Thursday, December 13, 2007

Beginnings

At the beginning of a new project, I’m in love.

The idea is not only brilliant but emotionally gripping. The main character…oh, I could swoon over her, she’s so alive and complex and unique. Snippets of dialogue and scenes start writing themselves in my head. The settings are Technicolor bright. Everything is exciting, busting with possibilities.

This euphoria lasts until I actually start writing.

When the project is contained entirely in my head, it’s perfect. The moment I sit down and commit words to screen, though, that sense of shiny-apple newness wears off faster than the bath I just gave my dog. Because once the work actually starts, problems start poking their ugly little fishy snouts into my vision.

Exactly how was I going to manage the—? Which point of view—? If you have main character X doing this, then she can’t go there, because—No, maybe she can, if I just—Why was she doing that to begin with? Wait a minute, now I’m confused. Where are my notes?!

This is never going to work. This idea is stupid. Whoever said I could write, anyway? Oh, look, Star Trek is on. Aliens with funny foreheads, now
that’s a good idea! Maybe I should write science fiction instead. Yeah, science fiction, that’s it.

Get. Butt. Back. In. Chair.

Stare at computer screen. Type a few words. Delete them. Hunt for my notes. The notes don’t help. The vision in my head is still there, but trying to capture it feels like catching butterflies with a sledgehammer.

This is when a writer is confronted with Two Choices.

1) The sledgehammer.

2) Hold onto the dream of perfection forever.

If I choose 1), trying to club this thing onto paper, I know that my perfect dream of a book will sprout warts and grow twisted limbs and disappear, for long stretches, only to reappear looking like something out of Tim Burton's nightmares. But…it’ll be real, it’ll be out in the world. It will exist.
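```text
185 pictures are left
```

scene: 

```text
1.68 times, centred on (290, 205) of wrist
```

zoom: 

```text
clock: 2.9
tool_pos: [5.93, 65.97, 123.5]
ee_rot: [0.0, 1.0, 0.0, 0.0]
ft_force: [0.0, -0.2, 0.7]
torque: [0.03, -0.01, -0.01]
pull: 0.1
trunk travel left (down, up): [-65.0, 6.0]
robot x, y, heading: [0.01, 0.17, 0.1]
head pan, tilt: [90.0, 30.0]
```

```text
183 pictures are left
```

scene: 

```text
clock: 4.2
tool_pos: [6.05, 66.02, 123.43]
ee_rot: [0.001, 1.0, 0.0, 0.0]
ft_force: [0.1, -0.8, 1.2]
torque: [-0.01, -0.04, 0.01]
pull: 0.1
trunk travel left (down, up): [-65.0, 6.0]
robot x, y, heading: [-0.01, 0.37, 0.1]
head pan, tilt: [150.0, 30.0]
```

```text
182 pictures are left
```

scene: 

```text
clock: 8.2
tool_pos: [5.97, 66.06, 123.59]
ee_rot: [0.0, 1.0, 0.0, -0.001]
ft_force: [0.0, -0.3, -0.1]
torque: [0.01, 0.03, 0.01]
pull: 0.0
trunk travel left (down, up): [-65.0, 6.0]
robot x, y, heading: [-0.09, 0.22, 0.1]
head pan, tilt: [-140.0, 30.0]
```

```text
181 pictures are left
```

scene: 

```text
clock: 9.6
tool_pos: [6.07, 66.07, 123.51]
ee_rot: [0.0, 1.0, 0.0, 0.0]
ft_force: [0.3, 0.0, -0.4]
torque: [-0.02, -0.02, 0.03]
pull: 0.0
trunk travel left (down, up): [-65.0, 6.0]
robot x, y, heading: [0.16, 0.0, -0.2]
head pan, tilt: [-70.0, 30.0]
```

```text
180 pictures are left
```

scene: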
If I choose 2), the vision stays in my head. Forever perfect, and never taking on a life of its own. And I get to go back to work full-time.

Hm.

Where did those notes go, again…?

7 comments:

Anonymous said...

Presumably when Ten Cents a Dance first entered your mind it was "brilliant and emotionally gripping", Ruby was "swoonable, alive and complex and unique". You clearly elected to sledge away at that particular story rather than "hold onto the dream of perfection forever". I have read Ten Cents a Dance and it most definitely did not "...sprout warts and grow twisted limbs." Get your butt back in that chair.

Christine Fletcher said...

Yeah, I did go through the same thing with Ten Cents a Dance. Although somewhere in the middle of the first draft, it sure did have some warts! Big green 'uns, too. But that's all part of the game.

We just went through another round of final edits on Ten Cents a Dance. (For all you at home, Walter has an advanced reading copy...a sneak peek, as it were.) Unbelievable how many typos we caught, even at this late stage.

Melissa Amateis said...

Can I borrow this line?

"The vision in my head is still there, but trying to capture it feels like catching butterflies with a sledgehammer."

You said it PERFECTLY.

I'm getting close to the writing stages of my next novel and I gotta admit - I'm scared that I won't do my vision justice. This is ridiculous as there is no such thing as perfection, but man - getting through that original stumbling block is quite difficult.

Christine Fletcher said...

Melissa, borrow away! :)

I came across a great quote from Ann Patchett...something about how avoiding writing her fifth novel had become the goal of her life. (This was after she published the bestselling Bel Canto. That's just how I feel now. Housework has never been so appealing.

Then again, the fact that it's scary means it's a challenge worth tackling. Great risk, great rewards, etc. Right? (At least, that's what I tell myself!)

Anonymous said...

I usually stay in love until the middle. I always hit a snag there, and lose momentum.

I find the sledgehammer approach works for me. Once I commit to a project, I put my butt in the chair and do my daily quota, whether I want to or not.

If I keep it in my head too long, I get migraines. I have to get it on paper pretty quickly once the idea springs.

Christine Fletcher said...

Devon -- I don't get migraines (thankfully) but I agree with you about getting ideas out on paper quickly. Besides, once the writing begins, possibilities unfold that never would have arisen in my head. That's where the real fun begins.

Anonymous said...

Wow! Seven comments! Isn't that a record?